EXERCISE INSTRUCTIONS →
Pull every "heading" line out of the data below.

##### MATERIAL PROVIDED #####

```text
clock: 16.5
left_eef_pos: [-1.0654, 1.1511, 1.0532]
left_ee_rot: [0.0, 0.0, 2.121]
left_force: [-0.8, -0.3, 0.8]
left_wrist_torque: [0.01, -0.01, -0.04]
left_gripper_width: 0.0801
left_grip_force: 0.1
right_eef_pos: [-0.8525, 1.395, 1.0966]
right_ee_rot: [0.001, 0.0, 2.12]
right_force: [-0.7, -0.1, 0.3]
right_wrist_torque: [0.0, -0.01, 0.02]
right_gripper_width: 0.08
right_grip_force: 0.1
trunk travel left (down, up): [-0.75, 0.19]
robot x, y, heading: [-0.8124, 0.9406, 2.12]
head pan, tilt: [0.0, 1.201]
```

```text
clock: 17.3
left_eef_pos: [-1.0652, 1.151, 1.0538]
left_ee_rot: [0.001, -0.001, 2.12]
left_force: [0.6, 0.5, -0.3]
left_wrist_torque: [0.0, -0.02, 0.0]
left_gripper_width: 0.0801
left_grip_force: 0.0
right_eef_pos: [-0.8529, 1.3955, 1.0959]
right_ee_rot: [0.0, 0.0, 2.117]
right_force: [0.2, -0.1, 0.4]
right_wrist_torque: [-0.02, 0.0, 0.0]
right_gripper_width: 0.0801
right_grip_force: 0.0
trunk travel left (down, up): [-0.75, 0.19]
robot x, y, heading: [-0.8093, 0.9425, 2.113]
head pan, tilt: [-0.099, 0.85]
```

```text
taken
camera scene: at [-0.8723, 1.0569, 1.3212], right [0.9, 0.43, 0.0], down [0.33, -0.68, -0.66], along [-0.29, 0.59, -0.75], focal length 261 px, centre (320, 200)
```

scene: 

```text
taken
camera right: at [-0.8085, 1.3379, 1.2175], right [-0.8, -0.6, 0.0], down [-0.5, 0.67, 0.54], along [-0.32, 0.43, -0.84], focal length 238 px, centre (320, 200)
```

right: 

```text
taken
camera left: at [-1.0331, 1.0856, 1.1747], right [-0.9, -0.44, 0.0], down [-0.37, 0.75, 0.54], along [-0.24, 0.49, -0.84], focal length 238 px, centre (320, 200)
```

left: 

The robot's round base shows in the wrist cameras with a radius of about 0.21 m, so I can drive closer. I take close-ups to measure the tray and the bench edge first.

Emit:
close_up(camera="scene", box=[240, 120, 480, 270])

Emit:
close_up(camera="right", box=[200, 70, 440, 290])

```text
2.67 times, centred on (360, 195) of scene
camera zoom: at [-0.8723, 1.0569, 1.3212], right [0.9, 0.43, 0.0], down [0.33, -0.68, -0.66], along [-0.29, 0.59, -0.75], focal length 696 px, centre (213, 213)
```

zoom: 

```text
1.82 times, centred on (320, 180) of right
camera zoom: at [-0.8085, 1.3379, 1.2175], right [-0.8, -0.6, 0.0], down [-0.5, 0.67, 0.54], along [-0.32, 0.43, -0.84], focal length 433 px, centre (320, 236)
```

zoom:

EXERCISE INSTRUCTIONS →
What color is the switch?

#####

FULL ANSWER →
robot x, y, heading: [-0.8124, 0.9406, 2.12]
robot x, y, heading: [-0.8093, 0.9425, 2.113]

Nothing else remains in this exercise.